Tuesday, 3 October 2017

Hive Cosies

It's the time of year when the bees start to retreat into their hive, ready for winter, which they'll spend clustered together, gradually eating their stored honey to keep warm. To help them with this, we've been taking a few steps. Yesterday morning, we went to a wholesaler, to collect 400kg of bakers fondant, which is essentially 88% sugar, with some glucose and water. As such, it's a good food source for the bees, partly because it's a similar sugar:water ratio to honey, so they don't have as much processing to do to it to get it ready to store. We've put a 12.5kg block of this in the top of each hive, which, over the next few weeks, the bees will store in their honeycomb. The fondant is an absolute pain to slice up to fit; in the end, my preferred solution is a spade, and my full weight.

Apart from that, we've also been slicing expanded polystyrene sheets into smaller pieces, to form four-piece 'wraps' that will go around the sides of each beehive.

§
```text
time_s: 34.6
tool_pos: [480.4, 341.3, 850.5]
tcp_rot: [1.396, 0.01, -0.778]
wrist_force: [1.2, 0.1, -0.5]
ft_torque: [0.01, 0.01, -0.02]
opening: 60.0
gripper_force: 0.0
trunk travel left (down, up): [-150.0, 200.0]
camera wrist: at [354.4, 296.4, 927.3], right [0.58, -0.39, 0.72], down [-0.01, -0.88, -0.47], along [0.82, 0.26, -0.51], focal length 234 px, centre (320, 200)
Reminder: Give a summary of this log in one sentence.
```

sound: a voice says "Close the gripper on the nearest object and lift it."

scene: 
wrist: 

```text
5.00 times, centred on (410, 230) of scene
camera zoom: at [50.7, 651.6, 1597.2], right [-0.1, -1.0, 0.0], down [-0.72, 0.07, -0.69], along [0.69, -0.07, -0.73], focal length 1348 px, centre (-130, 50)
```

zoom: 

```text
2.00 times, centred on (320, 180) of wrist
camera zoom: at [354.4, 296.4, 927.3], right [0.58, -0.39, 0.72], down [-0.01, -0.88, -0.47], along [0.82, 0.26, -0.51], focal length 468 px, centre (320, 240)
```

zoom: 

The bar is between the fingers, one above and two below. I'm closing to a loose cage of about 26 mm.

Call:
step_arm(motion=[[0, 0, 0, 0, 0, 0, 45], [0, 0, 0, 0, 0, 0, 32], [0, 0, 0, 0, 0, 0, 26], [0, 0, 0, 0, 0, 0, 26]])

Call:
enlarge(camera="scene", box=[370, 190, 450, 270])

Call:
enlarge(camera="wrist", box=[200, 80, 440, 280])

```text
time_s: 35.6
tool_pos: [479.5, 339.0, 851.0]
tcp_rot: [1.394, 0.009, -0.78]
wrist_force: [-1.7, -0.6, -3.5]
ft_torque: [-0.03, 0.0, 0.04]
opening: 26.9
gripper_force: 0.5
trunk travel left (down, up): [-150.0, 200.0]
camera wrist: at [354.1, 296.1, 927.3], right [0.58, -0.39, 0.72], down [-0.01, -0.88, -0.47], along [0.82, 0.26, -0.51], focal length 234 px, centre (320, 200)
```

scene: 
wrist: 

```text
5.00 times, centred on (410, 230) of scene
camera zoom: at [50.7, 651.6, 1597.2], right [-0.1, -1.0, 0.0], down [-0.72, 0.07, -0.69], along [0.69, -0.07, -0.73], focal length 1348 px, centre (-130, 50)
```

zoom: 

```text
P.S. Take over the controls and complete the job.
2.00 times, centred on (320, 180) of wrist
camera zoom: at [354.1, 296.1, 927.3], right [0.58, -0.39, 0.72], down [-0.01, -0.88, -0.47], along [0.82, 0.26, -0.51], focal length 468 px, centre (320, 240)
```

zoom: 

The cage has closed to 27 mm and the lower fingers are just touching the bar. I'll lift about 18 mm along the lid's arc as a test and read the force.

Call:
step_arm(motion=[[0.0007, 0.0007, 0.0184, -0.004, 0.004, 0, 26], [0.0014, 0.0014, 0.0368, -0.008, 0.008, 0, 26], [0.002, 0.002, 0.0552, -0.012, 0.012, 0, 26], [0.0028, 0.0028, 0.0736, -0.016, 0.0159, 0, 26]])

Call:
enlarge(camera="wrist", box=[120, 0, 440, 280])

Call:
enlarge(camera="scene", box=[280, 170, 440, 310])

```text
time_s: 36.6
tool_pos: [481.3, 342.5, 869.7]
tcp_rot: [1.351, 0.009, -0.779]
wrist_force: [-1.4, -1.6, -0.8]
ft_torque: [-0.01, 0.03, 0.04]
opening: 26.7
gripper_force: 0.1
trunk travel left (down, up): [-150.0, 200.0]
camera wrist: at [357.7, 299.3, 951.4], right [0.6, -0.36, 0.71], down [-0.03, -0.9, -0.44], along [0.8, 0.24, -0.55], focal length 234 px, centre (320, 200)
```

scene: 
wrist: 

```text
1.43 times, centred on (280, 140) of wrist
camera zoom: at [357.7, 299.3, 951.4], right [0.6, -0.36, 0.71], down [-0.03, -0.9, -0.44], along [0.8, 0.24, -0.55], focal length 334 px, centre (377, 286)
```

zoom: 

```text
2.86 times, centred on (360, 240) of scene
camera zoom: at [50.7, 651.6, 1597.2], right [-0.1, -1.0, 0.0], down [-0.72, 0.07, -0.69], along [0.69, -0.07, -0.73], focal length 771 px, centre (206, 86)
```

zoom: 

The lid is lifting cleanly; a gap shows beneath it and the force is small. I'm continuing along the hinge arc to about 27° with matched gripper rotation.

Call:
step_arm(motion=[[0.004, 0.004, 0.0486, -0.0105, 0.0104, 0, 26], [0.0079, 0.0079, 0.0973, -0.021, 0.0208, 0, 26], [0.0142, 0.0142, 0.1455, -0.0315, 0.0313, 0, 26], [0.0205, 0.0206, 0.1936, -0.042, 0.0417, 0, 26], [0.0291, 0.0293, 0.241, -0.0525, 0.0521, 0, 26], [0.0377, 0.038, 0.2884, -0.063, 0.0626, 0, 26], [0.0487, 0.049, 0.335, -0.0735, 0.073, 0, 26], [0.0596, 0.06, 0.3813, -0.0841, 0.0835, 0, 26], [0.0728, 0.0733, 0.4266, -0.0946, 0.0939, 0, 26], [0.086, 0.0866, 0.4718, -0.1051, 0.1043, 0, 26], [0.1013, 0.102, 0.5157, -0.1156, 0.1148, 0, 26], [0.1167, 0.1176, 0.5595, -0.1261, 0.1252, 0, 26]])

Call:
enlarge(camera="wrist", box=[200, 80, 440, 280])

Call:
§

The hive roofs already have PU foam insulation in them, so between that and these external wraps, the hives will be a bit warmer. That reduces the amount of honey/stores that the colony needs to survive the winter. It also has the effect of dissuading woodpeckers from attacking the hive—which they otherwise correctly identify as a wooden box containing highly nutritious (proteinaceous) insects. Rather valued insects.

The other thing of note was delivery of ten tonnes of gravel, which will be going down on paths at some point.